# SOURCE TEXT

******

Depicting History in Images and Words (Thomas Hart Benton, Hollywood, and me)

Over the Christmas break, I went to the Nelson-Atkins Museum of Art in Kansas City to see a special exhibit called American Epics: Thomas Hart Benton and Hollywood.  I’ve always liked Benton’s artwork. Each piece tells its own story, and his murals show aspects of an era or of our nation’s history so vividly that they become visceral and real. To call his larger works “American Epics” seems about right to me.

Tom_benton artist

Artist Thomas Hart Benton, from Wikipedia

I knew of Benton as an artist of paintings and murals, but I hadn’t realized that he painted movie sets for silent films, illustrated books, produced promotional pieces, and sold low-cost lithographs to make his work accessible to everyone. The Nelson-Atkins exhibit displayed many of Benton’s works in all these genres, often in juxtaposition with movie clips from the same era depicting the same themes Benton portrayed in his art—the development of a nation, war, cultural change, and racism.

The Nelson-Atkins brochure for the Benton exhibit states that when he went to Hollywood in 1913, he “became acutely aware of the shift of contemporary storytelling toward motion pictures.” He developed the desire to depict epic themes on canvas, as the movies did on screen.

I couldn’t take photographs in the exhibit, or I would include them in this post.

Featured in the Nelson-Atkins exhibit was Benton’s mural series American Historical Epic which he painted between 1920 and 1928. I particularly enjoyed this series. Many of its panels depicted western expansion in the United States—the founding of our nation, pioneers crossing the land, and Native Americans mourning “The Lost Hunting Ground” (the name of one of the paintings).

******

# WHAT IS REQUIRED
Extend the source text, starting right after its last sentence.

******

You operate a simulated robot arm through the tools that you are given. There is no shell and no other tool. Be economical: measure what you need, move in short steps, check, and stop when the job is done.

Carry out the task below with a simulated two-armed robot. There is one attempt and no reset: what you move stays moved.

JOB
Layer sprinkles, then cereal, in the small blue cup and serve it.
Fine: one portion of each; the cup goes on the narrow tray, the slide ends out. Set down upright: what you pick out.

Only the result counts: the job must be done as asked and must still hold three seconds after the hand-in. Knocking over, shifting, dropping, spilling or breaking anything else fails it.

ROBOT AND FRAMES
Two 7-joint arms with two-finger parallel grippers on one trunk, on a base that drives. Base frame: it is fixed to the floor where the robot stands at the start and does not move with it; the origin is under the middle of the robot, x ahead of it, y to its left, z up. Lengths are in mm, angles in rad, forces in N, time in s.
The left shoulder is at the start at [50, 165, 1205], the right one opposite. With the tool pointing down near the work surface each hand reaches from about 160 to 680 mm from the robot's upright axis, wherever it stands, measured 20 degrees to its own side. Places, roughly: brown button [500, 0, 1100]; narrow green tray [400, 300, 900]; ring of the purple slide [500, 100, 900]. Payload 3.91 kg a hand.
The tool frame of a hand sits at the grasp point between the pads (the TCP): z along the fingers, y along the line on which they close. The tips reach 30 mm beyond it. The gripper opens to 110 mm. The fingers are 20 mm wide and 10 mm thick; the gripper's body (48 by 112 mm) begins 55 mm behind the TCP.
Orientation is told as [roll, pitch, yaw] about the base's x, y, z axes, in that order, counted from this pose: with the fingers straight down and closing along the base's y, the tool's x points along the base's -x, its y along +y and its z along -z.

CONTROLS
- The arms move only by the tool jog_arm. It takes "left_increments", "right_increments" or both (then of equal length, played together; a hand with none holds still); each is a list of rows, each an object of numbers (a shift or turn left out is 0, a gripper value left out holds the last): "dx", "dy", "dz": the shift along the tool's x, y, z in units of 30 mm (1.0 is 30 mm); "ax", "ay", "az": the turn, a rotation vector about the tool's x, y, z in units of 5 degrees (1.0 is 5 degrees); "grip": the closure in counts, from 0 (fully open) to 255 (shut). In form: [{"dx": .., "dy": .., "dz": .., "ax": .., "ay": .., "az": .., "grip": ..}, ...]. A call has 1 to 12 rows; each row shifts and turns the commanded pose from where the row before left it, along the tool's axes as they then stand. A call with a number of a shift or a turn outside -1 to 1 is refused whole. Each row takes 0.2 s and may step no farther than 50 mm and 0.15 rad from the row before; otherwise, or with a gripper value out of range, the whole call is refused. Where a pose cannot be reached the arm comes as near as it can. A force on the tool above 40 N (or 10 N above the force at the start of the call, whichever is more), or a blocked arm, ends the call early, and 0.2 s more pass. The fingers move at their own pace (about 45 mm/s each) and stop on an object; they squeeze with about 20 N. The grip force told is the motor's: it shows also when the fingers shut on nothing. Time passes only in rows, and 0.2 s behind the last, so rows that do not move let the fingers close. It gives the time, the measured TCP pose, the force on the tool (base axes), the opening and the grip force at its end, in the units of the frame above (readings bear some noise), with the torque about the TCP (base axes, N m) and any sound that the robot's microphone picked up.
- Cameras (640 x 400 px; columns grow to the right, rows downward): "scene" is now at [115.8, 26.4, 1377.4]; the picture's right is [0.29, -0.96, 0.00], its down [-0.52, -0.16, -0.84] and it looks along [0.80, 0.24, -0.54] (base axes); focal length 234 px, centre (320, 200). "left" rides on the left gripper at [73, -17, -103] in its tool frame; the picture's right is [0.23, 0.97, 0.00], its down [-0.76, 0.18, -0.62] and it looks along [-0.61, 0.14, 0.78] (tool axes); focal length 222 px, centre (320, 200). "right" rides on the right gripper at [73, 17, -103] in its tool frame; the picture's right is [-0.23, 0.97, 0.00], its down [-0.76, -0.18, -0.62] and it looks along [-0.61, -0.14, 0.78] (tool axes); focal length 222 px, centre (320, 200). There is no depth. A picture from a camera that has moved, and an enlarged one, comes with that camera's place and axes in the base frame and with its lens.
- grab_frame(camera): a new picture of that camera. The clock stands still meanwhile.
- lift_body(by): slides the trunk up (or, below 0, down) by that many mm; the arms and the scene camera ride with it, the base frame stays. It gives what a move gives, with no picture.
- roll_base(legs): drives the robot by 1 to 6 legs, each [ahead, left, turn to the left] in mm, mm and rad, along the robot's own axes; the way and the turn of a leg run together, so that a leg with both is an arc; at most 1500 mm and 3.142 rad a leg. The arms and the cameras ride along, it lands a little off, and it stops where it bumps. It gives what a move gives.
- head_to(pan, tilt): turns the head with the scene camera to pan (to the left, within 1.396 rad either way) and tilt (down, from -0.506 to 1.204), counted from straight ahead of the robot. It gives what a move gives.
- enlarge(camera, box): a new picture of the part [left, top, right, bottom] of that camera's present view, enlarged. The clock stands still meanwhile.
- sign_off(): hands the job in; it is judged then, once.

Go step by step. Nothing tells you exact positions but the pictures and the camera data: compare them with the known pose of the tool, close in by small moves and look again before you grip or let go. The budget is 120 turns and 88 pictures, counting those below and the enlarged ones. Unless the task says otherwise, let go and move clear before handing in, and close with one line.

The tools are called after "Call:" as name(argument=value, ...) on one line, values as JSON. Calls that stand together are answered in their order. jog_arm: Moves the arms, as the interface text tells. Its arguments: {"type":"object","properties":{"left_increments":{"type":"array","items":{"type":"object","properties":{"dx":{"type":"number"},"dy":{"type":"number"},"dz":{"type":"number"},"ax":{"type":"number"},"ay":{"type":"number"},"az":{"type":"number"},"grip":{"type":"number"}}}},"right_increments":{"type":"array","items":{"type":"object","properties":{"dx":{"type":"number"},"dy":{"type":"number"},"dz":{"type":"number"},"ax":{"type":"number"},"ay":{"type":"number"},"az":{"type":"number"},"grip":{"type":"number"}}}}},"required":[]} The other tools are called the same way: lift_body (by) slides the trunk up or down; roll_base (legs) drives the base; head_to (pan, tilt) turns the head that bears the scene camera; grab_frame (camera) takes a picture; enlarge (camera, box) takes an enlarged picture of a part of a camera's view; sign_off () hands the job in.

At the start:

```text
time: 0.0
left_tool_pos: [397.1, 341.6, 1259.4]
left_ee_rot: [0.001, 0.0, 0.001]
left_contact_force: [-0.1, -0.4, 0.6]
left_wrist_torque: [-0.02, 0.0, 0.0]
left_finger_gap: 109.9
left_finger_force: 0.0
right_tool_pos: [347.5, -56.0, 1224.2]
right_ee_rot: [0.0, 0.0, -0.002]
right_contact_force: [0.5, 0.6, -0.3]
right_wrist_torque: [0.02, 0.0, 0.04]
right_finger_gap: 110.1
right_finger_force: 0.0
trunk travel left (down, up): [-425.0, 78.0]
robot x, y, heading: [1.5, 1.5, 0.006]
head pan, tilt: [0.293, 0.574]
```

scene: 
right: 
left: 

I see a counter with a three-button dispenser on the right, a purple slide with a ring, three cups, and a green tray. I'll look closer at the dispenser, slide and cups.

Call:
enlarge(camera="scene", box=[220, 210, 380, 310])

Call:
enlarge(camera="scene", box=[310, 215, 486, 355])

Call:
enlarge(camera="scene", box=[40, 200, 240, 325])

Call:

******

# THE OUTPUT
Benton’s painting of the Oregon Trail captured the essence of how I have felt about our ancestors who crossed the plains and mountains seeking better lives for themselves and their families. Juxtaposed with Benton’s painting of the Oregon Trail was a clip from the movie The Big Trail. This clip showed emigrants lowering their covered wagons down an almost perpendicular slope—a scene that could have come out of my novel, Lead Me Home. I haven’t seen The Big Trail, but I’m going to look for it.

Artist Thomas Hart Benton himself had a family history associated with the West. Senator Thomas Hart Benton from Missouri was the artist’s great-great-uncle. The artist’s own father, Maecenas Benton, was a U.S. Congressman from Missouri.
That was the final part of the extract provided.